* begin Source excerpt *

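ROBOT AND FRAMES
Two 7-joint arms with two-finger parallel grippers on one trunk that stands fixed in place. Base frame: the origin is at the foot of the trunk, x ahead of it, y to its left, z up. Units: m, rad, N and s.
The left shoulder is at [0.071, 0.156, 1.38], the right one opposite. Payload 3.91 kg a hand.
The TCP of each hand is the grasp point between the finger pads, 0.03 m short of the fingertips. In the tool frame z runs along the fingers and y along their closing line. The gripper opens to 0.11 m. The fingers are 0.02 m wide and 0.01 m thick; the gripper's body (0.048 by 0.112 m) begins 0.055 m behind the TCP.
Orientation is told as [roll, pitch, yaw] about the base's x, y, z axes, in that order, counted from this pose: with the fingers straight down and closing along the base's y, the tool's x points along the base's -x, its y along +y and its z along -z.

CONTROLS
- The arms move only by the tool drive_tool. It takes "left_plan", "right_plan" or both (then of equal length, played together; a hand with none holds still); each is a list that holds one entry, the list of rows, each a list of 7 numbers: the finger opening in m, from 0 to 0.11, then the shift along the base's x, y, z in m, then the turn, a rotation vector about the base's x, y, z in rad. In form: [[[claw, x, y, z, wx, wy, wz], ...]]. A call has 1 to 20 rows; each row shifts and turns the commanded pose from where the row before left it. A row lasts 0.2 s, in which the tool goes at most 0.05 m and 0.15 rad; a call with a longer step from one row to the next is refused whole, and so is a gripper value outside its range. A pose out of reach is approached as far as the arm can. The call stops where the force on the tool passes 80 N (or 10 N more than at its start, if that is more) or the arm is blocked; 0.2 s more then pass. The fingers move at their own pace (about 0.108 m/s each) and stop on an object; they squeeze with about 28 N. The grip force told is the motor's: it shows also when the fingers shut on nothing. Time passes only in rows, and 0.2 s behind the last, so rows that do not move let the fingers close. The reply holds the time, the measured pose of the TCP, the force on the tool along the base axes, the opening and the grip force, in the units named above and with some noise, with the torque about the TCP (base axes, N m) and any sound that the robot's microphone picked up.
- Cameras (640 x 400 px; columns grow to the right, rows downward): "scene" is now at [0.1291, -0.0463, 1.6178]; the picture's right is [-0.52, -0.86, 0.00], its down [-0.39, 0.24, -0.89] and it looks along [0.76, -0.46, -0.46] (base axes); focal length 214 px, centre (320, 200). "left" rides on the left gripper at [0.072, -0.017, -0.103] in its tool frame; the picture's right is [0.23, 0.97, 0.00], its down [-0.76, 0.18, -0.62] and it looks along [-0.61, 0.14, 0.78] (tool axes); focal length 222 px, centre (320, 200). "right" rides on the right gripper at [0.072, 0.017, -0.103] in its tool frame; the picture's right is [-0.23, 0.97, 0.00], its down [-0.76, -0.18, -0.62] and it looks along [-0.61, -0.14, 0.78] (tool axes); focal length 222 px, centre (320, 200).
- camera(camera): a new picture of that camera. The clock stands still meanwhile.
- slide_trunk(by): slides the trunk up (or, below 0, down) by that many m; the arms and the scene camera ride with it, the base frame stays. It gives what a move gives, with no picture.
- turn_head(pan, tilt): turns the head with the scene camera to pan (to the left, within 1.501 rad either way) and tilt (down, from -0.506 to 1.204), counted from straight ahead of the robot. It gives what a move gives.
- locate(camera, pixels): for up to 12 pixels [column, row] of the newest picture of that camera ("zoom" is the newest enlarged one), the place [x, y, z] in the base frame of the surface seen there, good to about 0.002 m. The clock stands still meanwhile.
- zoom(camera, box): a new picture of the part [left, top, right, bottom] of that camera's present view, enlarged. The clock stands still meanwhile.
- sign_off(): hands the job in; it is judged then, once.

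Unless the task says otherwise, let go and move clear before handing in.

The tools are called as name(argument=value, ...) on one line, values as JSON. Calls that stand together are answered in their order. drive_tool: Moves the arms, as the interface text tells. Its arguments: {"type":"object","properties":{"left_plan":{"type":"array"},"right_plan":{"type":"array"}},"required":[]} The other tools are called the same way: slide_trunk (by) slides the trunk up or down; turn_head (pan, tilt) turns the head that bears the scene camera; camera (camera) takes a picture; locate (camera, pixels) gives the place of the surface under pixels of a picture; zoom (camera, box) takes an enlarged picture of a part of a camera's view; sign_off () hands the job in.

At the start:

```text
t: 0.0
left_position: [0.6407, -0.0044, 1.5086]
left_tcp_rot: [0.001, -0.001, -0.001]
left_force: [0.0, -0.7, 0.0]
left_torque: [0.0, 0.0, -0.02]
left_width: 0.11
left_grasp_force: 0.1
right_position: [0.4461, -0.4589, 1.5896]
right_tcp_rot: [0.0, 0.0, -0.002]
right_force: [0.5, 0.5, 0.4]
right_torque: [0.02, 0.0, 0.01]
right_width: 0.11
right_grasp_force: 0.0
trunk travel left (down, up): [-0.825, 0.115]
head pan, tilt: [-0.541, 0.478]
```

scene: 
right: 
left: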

* end Source excerpt *

*Aim*
From the listing above, reproduce all the lines exactly.

*Task solution*
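ROBOT AND FRAMES
Two 7-joint arms with two-finger parallel grippers on one trunk that stands fixed in place. Base frame: the origin is at the foot of the trunk, x ahead of it, y to its left, z up. Units: m, rad, N and s.
The left shoulder is at [0.071, 0.156, 1.38], the right one opposite. Payload 3.91 kg a hand.
The TCP of each hand is the grasp point between the finger pads, 0.03 m short of the fingertips. In the tool frame z runs along the fingers and y along their closing line. The gripper opens to 0.11 m. The fingers are 0.02 m wide and 0.01 m thick; the gripper's body (0.048 by 0.112 m) begins 0.055 m behind the TCP.
Orientation is told as [roll, pitch, yaw] about the base's x, y, z axes, in that order, counted from this pose: with the fingers straight down and closing along the base's y, the tool's x points along the base's -x, its y along +y and its z along -z.

CONTROLS
- The arms move only by the tool drive_tool. It takes "left_plan", "right_plan" or both (then of equal length, played together; a hand with none holds still); each is a list that holds one entry, the list of rows, each a list of 7 numbers: the finger opening in m, from 0 to 0.11, then the shift along the base's x, y, z in m, then the turn, a rotation vector about the base's x, y, z in rad. In form: [[[claw, x, y, z, wx, wy, wz], ...]]. A call has 1 to 20 rows; each row shifts and turns the commanded pose from where the row before left it. A row lasts 0.2 s, in which the tool goes at most 0.05 m and 0.15 rad; a call with a longer step from one row to the next is refused whole, and so is a gripper value outside its range. A pose out of reach is approached as far as the arm can. The call stops where the force on the tool passes 80 N (or 10 N more than at its start, if that is more) or the arm is blocked; 0.2 s more then pass. The fingers move at their own pace (about 0.108 m/s each) and stop on an object; they squeeze with about 28 N. The grip force told is the motor's: it shows also when the fingers shut on nothing. Time passes only in rows, and 0.2 s behind the last, so rows that do not move let the fingers close. The reply holds the time, the measured pose of the TCP, the force on the tool along the base axes, the opening and the grip force, in the units named above and with some noise, with the torque about the TCP (base axes, N m) and any sound that the robot's microphone picked up.
- Cameras (640 x 400 px; columns grow to the right, rows downward): "scene" is now at [0.1291, -0.0463, 1.6178]; the picture's right is [-0.52, -0.86, 0.00], its down [-0.39, 0.24, -0.89] and it looks along [0.76, -0.46, -0.46] (base axes); focal length 214 px, centre (320, 200). "left" rides on the left gripper at [0.072, -0.017, -0.103] in its tool frame; the picture's right is [0.23, 0.97, 0.00], its down [-0.76, 0.18, -0.62] and it looks along [-0.61, 0.14, 0.78] (tool axes); focal length 222 px, centre (320, 200). "right" rides on the right gripper at [0.072, 0.017, -0.103] in its tool frame; the picture's right is [-0.23, 0.97, 0.00], its down [-0.76, -0.18, -0.62] and it looks along [-0.61, -0.14, 0.78] (tool axes); focal length 222 px, centre (320, 200).
- camera(camera): a new picture of that camera. The clock stands still meanwhile.
- slide_trunk(by): slides the trunk up (or, below 0, down) by that many m; the arms and the scene camera ride with it, the base frame stays. It gives what a move gives, with no picture.
- turn_head(pan, tilt): turns the head with the scene camera to pan (to the left, within 1.501 rad either way) and tilt (down, from -0.506 to 1.204), counted from straight ahead of the robot. It gives what a move gives.
- locate(camera, pixels): for up to 12 pixels [column, row] of the newest picture of that camera ("zoom" is the newest enlarged one), the place [x, y, z] in the base frame of the surface seen there, good to about 0.002 m. The clock stands still meanwhile.
- zoom(camera, box): a new picture of the part [left, top, right, bottom] of that camera's present view, enlarged. The clock stands still meanwhile.
- sign_off(): hands the job in; it is judged then, once.

Unless the task says otherwise, let go and move clear before handing in.

The tools are called as name(argument=value, ...) on one line, values as JSON. Calls that stand together are answered in their order. drive_tool: Moves the arms, as the interface text tells. Its arguments: {"type":"object","properties":{"left_plan":{"type":"array"},"right_plan":{"type":"array"}},"required":[]} The other tools are called the same way: slide_trunk (by) slides the trunk up or down; turn_head (pan, tilt) turns the head that bears the scene camera; camera (camera) takes a picture; locate (camera, pixels) gives the place of the surface under pixels of a picture; zoom (camera, box) takes an enlarged picture of a part of a camera's view; sign_off () hands the job in.

At the start:

```text
t: 0.0
left_position: [0.6407, -0.0044, 1.5086]
left_tcp_rot: [0.001, -0.001, -0.001]
left_force: [0.0, -0.7, 0.0]
left_torque: [0.0, 0.0, -0.02]
left_width: 0.11
left_grasp_force: 0.1
right_position: [0.4461, -0.4589, 1.5896]
right_tcp_rot: [0.0, 0.0, -0.002]
right_force: [0.5, 0.5, 0.4]
right_torque: [0.02, 0.0, 0.01]
right_width: 0.11
right_grasp_force: 0.0
trunk travel left (down, up): [-0.825, 0.115]
head pan, tilt: [-0.541, 0.478]
```

scene: 
right: 
left: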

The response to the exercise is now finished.